研究論文では、気候変動が北極で広範囲のメタン放出を引き起こしている証拠が提示されてる。この地域は、永久凍土の下に膨大な量のメタンがあることで知られている。
十分な低温・高圧の環境下で、永久凍土と氷河の下にあるメタンは固体のガスハイドレートの形で存在している。メタンハイドレートは温度が上昇すると崩壊し、大気中に放出される。

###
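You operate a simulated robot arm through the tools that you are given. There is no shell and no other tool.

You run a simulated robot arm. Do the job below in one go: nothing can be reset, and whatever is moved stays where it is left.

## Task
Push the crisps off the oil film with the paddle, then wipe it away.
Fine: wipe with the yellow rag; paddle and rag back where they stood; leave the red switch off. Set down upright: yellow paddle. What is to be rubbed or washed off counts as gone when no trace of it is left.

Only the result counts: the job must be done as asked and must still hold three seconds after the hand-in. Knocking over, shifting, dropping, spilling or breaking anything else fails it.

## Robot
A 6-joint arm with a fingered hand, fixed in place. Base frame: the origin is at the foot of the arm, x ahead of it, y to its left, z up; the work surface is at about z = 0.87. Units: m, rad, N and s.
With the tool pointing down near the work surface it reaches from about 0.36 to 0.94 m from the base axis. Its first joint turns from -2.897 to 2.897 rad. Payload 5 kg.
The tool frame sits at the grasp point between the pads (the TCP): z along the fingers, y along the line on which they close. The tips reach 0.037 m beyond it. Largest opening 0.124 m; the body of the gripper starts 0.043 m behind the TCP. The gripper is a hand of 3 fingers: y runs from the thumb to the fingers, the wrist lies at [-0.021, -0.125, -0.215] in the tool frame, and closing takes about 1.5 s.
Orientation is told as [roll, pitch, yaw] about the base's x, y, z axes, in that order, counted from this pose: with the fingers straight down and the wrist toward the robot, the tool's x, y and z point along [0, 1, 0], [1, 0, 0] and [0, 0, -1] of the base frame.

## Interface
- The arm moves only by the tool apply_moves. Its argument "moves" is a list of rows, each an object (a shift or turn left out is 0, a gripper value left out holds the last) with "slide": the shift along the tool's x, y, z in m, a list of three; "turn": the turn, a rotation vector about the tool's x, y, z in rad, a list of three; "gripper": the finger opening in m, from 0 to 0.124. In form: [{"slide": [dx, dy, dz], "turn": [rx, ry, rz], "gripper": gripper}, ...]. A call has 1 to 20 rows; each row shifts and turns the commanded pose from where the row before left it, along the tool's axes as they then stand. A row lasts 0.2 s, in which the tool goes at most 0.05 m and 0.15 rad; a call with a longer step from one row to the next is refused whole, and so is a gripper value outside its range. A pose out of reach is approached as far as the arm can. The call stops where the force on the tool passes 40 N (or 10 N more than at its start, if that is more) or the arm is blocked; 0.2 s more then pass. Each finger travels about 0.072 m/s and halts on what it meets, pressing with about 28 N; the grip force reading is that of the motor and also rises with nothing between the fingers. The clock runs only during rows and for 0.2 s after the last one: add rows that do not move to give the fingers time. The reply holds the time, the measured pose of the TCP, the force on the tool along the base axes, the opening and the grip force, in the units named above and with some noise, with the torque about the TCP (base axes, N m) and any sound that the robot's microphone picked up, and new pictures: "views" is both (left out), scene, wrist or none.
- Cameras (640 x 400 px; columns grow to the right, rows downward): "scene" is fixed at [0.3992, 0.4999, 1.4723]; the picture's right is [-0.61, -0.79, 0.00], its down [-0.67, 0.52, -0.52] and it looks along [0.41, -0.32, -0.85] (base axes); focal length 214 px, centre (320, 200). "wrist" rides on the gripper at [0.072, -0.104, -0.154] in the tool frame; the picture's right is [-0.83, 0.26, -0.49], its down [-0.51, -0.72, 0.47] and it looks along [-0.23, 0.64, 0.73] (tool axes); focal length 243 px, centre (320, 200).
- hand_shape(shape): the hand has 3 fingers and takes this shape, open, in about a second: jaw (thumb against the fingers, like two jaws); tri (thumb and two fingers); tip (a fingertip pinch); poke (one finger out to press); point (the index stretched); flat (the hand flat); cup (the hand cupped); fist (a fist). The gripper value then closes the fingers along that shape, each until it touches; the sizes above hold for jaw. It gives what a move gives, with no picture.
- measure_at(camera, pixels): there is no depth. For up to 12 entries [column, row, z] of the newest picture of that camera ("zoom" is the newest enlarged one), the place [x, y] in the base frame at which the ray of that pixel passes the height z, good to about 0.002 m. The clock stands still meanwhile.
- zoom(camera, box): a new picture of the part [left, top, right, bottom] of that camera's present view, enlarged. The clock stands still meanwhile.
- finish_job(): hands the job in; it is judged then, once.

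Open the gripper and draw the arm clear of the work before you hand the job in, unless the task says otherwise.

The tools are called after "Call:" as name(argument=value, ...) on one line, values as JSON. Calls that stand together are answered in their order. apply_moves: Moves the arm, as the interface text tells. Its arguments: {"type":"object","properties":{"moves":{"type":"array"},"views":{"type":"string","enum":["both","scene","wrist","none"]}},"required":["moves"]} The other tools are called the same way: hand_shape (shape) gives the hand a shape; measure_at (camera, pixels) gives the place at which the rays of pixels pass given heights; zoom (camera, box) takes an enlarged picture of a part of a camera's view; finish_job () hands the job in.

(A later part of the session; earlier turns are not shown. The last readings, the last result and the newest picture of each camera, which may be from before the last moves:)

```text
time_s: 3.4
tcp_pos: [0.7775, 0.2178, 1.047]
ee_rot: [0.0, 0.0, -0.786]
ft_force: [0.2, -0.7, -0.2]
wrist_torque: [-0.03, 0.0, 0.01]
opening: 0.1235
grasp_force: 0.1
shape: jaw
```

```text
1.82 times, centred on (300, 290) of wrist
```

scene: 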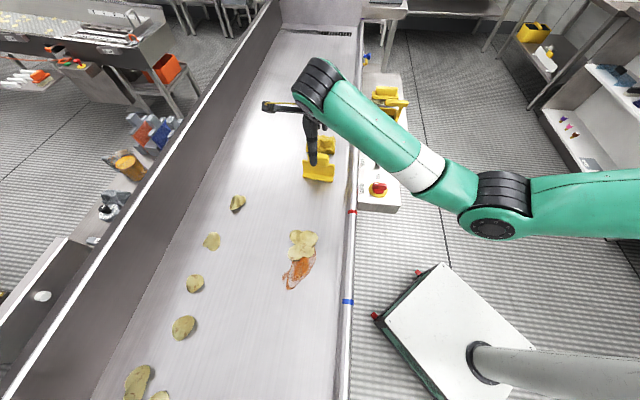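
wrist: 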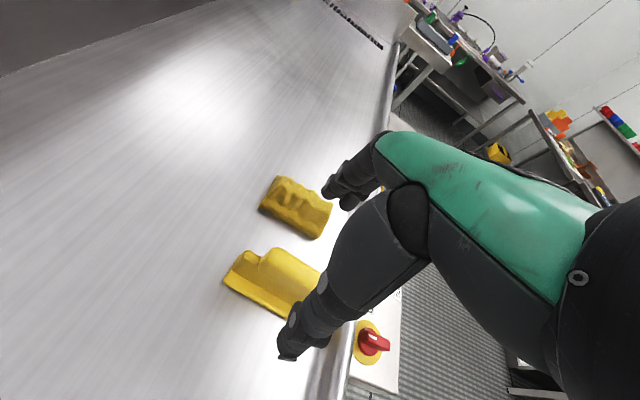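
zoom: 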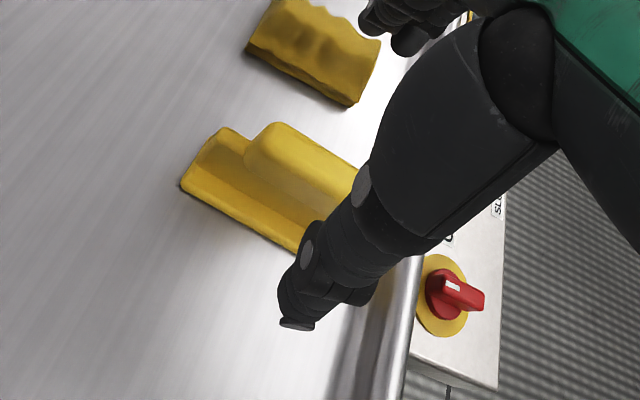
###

なお、メタンは二酸化炭素に次いで強力な温室効果ガスだ。気候変動に関する政府間パネル(IPCC)によると、メタンは人類が今日直面している地球温暖化の影響の25%以上を担っている。したがって別の気候フィードバックループ、つまり温暖化を加速または減速させる周期的な連鎖反応が見つかった。

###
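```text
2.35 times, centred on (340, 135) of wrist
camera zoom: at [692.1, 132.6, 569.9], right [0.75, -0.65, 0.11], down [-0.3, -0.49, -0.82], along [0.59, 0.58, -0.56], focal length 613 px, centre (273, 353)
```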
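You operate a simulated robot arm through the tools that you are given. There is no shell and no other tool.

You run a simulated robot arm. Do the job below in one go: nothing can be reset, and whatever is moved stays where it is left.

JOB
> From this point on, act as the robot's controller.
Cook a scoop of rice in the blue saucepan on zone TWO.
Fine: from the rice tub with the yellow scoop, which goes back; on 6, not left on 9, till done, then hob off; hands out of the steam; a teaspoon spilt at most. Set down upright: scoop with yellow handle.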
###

気温の上昇によって、1936年以降、スヴァールバル諸島の氷河の体積は30%減少し、それに伴い氷河面積が約10.4%縮小した。最近溶けた78の氷河の場所では、メタンを豊富に含む地下水の湖が形成された。研究チームが水のサンプルを分析した結果、サンプル中のメタン濃度は大気と平衡状態にある地表水中のメタン濃度の60万倍であることがわかった。
研究チームは、この研究はスヴァールバル諸島のみに焦点を当てているが、このようなタイプの発生源からのメタン放出は北極の別の場所でも起こる可能性が高いと考えている。